A resposta de Francisco é lapidária: “é muito difícil colocar-se “nos sapatos dos outros”, porque com frequência somos escravos do nosso egoísmo”. As pessoas, muitas vezes, preferem pensar nos próprios problemas sem querer ver o sofrimento e as dificuldades dos outros. Depois, há outro nível: colocar-se “nos sapatos dos outros” significa ter grande capacidade de compreensão, de entender o momento e as situações difíceis.
Se pensarmos nas existências que com frequência são
marcadas pela solidão, então colocar-se “nos sapatos dos outros” significa
serviço, humildade, magnanimidade, que é também o sinal de uma necessidade.
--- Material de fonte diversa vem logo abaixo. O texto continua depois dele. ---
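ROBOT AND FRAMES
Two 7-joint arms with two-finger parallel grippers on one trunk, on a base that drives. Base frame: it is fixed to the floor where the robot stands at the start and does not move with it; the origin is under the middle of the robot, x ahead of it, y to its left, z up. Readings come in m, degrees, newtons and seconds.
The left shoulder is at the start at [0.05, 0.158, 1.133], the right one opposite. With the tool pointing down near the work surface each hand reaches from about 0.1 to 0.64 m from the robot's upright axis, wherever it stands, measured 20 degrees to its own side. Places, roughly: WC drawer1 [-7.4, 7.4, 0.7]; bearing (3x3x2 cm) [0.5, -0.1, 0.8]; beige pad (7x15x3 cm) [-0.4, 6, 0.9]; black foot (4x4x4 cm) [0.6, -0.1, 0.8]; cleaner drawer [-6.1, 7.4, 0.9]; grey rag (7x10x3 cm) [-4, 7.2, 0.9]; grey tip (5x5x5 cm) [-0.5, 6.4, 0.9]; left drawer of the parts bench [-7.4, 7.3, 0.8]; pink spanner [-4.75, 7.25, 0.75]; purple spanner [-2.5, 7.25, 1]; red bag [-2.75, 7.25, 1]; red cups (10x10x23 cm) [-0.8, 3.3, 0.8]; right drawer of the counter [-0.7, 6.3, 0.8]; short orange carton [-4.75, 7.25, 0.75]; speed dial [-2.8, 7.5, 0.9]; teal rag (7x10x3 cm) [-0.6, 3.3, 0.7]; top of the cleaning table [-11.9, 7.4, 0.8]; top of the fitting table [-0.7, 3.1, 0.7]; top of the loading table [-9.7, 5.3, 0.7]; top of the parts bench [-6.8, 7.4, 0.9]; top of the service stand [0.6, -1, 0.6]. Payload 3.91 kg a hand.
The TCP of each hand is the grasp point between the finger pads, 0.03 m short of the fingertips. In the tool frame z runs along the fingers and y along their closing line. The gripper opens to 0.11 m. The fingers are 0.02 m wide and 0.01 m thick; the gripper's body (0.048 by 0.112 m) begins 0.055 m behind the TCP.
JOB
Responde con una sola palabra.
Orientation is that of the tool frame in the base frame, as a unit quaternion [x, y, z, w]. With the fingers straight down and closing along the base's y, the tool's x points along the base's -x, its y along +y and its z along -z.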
Eu
preciso que alguém se coloque “nos meus sapatos”. Porque todos nós precisamos
de compreensão, de companhia e de conselhos. Sim, entender significa
“colocar-se nos sapatos dos outros”. E não é fácil.
Ainda no decorrer da entrevista o Papa Francisco contou
momentos interessantes, seja da sua vida, seja de um de seus predecessores, São
João Paulo II. Diante de uma pergunta sobre o que ele diz quando encontra um
sem-teto, o Papa respondeu simplesmente: “Bom dia. Como vai?”. “Algumas vezes
trocamos poucas palavras, - acrescentou -, outras vezes se cria uma relação e
se ouvem histórias interessantes”. Contou o fato de um sem-teto de origem
polonesa que vivia perto do Vaticano. Não falava com ninguém, nem com os
voluntários da Caritas que levavam para ele comida. Somente depois de muito
tempo conseguiram fazer com que ele contasse a sua história: “Sou um sacerdote,
- disse -, conheço bem o seu Papa, estudamos juntos no seminário”.
O assunto
chegou a São João Paulo II que ouvindo o nome confirmou ter estudado com ele no
seminário e quis encontrá-lo. Eles se abraçaram depois de quarenta anos e no
final de uma audiência o Papa pediu para ser confessado pelo sacerdote que
tinha sido seu companheiro. “Agora, porém, cabe a você”, disse-lhe João Paulo
II. E o companheiro de seminário foi confessado pelo Papa.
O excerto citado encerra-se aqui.